__What you will do__. Spot each line in the records below where the word "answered" occurs, then copy it.

[Entries from robot sessions]
:::::
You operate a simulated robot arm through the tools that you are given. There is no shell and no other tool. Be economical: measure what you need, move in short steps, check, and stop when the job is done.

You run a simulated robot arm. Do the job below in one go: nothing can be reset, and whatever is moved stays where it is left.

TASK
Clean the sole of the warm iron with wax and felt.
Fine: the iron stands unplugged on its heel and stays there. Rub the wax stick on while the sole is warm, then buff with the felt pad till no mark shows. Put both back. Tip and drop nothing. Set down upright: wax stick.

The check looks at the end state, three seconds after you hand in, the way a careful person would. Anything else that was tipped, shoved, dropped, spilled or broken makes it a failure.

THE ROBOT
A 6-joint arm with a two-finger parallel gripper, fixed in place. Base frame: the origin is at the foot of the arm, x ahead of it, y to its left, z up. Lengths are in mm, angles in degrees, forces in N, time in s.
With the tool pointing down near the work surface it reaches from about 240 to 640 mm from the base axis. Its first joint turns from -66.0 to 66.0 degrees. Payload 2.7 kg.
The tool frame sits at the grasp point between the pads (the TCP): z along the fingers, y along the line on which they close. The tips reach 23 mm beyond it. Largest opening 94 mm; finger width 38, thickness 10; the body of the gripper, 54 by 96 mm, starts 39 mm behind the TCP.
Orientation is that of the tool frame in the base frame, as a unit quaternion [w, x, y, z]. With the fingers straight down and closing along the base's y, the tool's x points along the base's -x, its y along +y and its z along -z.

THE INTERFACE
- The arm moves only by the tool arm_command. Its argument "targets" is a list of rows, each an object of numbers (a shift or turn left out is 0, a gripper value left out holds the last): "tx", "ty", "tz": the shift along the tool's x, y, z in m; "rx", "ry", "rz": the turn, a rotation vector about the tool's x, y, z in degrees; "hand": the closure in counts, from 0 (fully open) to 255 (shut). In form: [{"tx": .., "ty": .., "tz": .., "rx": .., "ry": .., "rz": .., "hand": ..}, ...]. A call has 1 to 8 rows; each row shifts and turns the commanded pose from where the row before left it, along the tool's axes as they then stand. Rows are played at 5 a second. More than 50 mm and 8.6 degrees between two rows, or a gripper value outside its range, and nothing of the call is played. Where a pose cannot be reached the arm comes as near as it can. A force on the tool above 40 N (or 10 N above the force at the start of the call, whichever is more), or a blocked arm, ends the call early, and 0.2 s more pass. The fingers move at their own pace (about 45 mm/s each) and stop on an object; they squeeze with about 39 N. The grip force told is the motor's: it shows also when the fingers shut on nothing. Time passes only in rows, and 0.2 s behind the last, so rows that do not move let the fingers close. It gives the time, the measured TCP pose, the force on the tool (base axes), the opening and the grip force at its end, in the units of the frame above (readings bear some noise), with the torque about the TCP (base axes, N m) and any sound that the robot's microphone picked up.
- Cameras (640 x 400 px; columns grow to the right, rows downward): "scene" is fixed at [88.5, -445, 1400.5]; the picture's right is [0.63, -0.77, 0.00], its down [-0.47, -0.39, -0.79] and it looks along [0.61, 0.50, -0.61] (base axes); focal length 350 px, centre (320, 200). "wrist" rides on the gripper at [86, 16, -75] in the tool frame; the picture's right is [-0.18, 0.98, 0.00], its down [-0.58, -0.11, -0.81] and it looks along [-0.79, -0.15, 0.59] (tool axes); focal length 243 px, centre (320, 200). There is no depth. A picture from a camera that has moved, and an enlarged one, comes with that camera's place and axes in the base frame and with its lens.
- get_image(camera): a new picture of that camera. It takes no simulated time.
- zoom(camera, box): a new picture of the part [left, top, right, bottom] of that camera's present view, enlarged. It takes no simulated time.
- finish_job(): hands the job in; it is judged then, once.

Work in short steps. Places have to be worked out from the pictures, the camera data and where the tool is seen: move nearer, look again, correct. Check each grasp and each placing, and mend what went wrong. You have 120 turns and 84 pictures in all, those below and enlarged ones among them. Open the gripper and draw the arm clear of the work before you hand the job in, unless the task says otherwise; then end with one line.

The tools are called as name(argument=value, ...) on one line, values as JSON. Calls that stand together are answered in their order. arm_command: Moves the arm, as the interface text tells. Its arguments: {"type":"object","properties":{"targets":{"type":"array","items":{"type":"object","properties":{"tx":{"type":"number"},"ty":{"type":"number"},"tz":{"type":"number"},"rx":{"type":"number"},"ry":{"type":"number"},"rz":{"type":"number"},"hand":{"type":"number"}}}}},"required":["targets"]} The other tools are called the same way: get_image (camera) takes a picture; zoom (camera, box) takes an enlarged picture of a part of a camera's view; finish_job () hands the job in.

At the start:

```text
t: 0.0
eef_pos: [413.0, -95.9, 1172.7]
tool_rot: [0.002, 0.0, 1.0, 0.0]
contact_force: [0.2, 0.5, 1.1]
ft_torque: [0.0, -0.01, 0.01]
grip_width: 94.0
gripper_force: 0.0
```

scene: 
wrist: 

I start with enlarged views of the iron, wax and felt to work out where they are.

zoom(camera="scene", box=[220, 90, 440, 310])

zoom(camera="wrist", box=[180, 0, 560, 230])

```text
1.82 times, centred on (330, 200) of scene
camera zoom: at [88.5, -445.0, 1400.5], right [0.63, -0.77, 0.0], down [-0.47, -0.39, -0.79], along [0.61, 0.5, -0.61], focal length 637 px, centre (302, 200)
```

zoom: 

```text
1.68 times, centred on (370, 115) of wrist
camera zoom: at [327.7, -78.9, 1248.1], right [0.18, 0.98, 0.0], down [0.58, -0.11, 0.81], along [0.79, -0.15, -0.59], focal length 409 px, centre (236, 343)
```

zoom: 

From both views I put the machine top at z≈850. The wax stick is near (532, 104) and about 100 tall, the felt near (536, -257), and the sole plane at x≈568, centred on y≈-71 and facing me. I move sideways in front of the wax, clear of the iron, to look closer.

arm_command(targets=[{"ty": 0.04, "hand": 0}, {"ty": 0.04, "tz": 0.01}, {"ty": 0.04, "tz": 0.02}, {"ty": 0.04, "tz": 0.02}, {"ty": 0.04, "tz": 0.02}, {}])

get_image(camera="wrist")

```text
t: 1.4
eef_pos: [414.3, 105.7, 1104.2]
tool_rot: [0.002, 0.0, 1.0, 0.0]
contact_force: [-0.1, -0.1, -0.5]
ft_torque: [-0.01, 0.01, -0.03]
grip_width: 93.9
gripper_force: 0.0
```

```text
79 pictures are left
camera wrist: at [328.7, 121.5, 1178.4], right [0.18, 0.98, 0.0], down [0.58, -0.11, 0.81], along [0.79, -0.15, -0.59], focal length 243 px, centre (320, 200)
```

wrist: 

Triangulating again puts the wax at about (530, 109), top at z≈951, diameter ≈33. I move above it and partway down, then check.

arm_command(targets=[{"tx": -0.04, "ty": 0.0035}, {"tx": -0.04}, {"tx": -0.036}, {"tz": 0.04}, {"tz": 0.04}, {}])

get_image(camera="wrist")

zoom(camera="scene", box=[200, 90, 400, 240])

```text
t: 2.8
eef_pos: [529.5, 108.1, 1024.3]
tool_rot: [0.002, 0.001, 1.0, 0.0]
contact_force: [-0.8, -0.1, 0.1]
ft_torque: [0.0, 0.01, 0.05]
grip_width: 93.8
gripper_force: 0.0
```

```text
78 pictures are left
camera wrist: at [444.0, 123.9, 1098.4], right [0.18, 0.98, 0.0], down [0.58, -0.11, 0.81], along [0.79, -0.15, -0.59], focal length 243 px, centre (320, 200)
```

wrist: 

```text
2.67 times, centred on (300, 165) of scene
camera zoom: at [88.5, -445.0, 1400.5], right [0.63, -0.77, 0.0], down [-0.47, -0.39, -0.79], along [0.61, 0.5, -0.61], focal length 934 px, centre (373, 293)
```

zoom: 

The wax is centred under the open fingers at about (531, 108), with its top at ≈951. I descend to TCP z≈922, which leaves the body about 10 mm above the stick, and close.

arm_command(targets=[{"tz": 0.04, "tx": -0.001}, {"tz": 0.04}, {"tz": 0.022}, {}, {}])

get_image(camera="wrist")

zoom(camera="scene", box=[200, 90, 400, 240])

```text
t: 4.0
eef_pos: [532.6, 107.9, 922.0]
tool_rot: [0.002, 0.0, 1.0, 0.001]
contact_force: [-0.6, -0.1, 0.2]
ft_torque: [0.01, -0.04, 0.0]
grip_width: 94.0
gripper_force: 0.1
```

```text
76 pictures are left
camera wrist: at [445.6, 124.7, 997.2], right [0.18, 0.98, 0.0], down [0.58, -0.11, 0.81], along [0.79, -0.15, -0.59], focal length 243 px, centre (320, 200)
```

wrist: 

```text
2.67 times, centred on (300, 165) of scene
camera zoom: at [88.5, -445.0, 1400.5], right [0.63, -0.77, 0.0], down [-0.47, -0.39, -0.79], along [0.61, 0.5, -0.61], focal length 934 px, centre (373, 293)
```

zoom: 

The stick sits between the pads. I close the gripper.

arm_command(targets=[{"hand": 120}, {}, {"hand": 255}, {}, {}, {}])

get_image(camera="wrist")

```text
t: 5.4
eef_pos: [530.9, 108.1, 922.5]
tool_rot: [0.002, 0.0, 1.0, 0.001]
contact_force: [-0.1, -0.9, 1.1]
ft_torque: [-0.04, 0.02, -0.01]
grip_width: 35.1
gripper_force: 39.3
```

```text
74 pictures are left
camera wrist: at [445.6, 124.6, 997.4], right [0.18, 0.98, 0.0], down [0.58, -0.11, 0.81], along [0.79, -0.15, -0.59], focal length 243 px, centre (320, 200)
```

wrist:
:::::
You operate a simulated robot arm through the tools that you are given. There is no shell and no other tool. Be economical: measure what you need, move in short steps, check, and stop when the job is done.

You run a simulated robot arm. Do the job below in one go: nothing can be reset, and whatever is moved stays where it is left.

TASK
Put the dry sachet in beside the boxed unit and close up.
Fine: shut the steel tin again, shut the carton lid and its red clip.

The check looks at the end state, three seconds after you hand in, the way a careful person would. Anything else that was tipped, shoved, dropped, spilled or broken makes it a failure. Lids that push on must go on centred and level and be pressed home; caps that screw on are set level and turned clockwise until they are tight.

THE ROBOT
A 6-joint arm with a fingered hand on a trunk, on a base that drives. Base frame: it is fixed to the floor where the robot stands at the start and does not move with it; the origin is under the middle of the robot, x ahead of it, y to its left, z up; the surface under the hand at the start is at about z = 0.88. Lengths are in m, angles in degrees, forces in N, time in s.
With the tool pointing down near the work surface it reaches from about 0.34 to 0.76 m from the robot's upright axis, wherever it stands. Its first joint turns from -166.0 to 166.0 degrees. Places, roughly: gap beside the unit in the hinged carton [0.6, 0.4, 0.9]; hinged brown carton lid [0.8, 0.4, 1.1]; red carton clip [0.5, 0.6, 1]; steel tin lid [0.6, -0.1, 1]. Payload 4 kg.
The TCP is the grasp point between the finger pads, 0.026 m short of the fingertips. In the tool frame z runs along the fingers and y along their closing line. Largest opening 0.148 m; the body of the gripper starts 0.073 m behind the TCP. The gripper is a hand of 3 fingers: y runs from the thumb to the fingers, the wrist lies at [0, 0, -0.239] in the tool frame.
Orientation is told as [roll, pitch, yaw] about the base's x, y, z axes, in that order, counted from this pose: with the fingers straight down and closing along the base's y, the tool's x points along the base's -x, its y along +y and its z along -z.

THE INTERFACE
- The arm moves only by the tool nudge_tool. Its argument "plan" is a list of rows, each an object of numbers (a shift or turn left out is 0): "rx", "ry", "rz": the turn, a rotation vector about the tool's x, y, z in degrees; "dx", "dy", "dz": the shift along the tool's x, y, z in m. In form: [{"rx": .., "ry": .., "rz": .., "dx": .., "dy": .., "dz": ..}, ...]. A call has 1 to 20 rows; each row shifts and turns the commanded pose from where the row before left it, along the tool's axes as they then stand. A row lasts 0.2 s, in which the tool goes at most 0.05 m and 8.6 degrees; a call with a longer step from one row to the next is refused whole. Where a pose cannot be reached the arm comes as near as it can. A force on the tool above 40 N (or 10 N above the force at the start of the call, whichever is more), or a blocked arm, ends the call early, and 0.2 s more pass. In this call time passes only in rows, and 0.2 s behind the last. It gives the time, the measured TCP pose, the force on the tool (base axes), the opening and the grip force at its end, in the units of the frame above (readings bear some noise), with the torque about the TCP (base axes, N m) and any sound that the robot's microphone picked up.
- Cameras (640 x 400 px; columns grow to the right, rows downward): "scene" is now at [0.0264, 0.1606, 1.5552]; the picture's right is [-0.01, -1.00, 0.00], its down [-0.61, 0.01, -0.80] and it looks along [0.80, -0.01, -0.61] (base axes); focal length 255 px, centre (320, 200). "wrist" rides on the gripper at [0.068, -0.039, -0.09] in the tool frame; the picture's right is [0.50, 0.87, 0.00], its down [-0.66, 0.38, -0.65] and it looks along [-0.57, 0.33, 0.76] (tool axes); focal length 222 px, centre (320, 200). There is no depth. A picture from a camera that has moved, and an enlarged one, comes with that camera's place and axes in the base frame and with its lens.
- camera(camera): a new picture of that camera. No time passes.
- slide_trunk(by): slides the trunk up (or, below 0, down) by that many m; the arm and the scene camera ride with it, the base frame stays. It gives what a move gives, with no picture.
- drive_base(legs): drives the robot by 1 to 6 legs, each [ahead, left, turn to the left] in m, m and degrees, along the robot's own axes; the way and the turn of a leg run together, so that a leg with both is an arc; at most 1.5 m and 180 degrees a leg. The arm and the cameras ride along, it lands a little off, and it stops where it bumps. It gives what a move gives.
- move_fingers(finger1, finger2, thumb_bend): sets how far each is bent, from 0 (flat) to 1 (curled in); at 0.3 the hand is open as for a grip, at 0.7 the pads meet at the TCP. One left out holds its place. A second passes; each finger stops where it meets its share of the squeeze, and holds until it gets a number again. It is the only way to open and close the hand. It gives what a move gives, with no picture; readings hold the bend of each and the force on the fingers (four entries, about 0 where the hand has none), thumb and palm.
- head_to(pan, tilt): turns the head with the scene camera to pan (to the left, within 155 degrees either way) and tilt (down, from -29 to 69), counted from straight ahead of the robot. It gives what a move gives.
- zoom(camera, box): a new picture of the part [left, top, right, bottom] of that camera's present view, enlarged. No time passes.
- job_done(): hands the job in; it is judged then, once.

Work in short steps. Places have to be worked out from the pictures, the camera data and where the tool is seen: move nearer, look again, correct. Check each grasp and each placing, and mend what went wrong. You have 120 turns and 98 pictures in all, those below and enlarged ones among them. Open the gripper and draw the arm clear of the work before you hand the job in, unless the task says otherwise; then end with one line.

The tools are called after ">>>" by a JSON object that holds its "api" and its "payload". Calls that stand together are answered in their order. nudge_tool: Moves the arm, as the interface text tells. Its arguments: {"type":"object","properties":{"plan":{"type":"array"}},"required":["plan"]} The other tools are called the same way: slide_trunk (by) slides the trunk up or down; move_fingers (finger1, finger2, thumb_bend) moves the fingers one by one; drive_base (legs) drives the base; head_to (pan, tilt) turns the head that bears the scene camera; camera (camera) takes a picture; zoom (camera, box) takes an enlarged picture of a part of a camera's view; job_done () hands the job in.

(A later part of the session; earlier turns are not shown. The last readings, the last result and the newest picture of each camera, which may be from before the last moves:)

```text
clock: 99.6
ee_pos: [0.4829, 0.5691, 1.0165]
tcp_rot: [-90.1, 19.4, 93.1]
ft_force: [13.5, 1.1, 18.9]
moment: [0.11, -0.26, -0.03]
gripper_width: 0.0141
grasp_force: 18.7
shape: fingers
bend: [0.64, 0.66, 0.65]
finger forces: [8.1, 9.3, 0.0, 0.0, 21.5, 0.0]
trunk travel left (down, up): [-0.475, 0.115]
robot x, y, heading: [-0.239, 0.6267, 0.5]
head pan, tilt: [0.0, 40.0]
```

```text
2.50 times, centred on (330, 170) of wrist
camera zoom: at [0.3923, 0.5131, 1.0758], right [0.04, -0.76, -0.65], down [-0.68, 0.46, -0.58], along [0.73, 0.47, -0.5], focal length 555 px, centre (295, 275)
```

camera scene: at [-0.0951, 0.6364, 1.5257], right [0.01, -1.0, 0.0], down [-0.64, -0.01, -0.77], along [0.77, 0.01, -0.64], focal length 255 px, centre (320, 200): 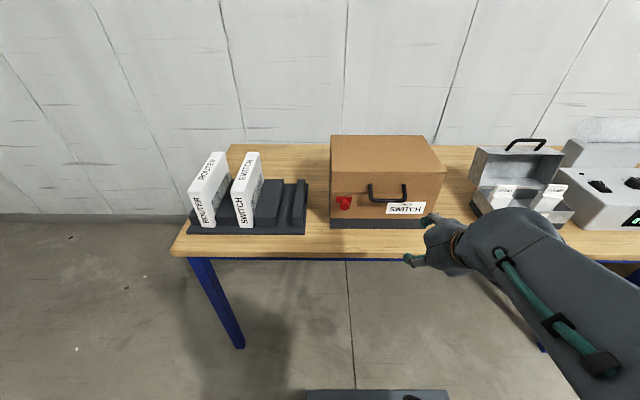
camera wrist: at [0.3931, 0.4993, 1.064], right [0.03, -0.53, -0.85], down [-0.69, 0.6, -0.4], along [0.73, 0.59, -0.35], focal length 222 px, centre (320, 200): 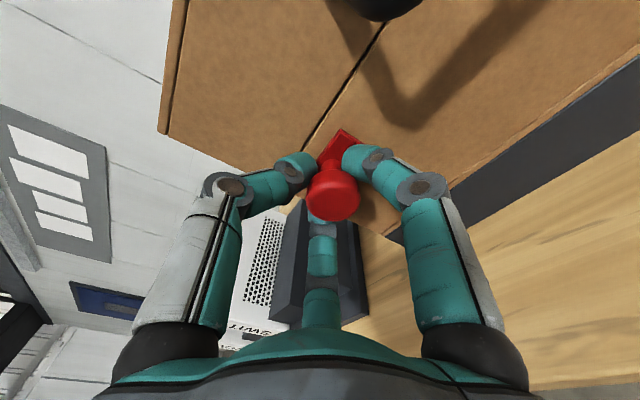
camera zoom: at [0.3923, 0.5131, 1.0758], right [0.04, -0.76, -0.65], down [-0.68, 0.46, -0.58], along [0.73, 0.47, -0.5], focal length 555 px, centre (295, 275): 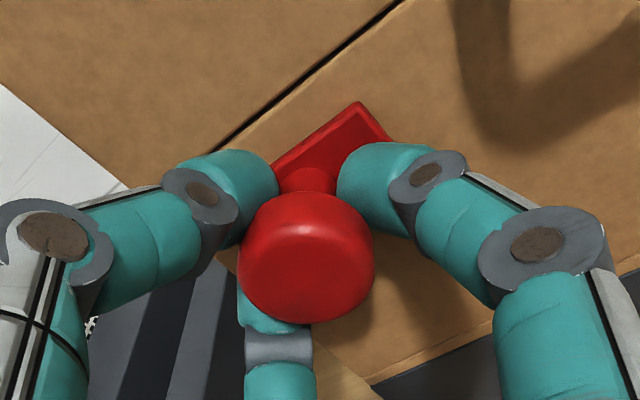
:::::
__Result__.
The tools are called as name(argument=value, ...) on one line, values as JSON. Calls that stand together are answered in their order. arm_command: Moves the arm, as the interface text tells. Its arguments: {"type":"object","properties":{"targets":{"type":"array","items":{"type":"object","properties":{"tx":{"type":"number"},"ty":{"type":"number"},"tz":{"type":"number"},"rx":{"type":"number"},"ry":{"type":"number"},"rz":{"type":"number"},"hand":{"type":"number"}}}}},"required":["targets"]} The other tools are called the same way: get_image (camera) takes a picture; zoom (camera, box) takes an enlarged picture of a part of a camera's view; finish_job () hands the job in.
The tools are called after ">>>" by a JSON object that holds its "api" and its "payload". Calls that stand together are answered in their order. nudge_tool: Moves the arm, as the interface text tells. Its arguments: {"type":"object","properties":{"plan":{"type":"array"}},"required":["plan"]} The other tools are called the same way: slide_trunk (by) slides the trunk up or down; move_fingers (finger1, finger2, thumb_bend) moves the fingers one by one; drive_base (legs) drives the base; head_to (pan, tilt) turns the head that bears the scene camera; camera (camera) takes a picture; zoom (camera, box) takes an enlarged picture of a part of a camera's view; job_done () hands the job in.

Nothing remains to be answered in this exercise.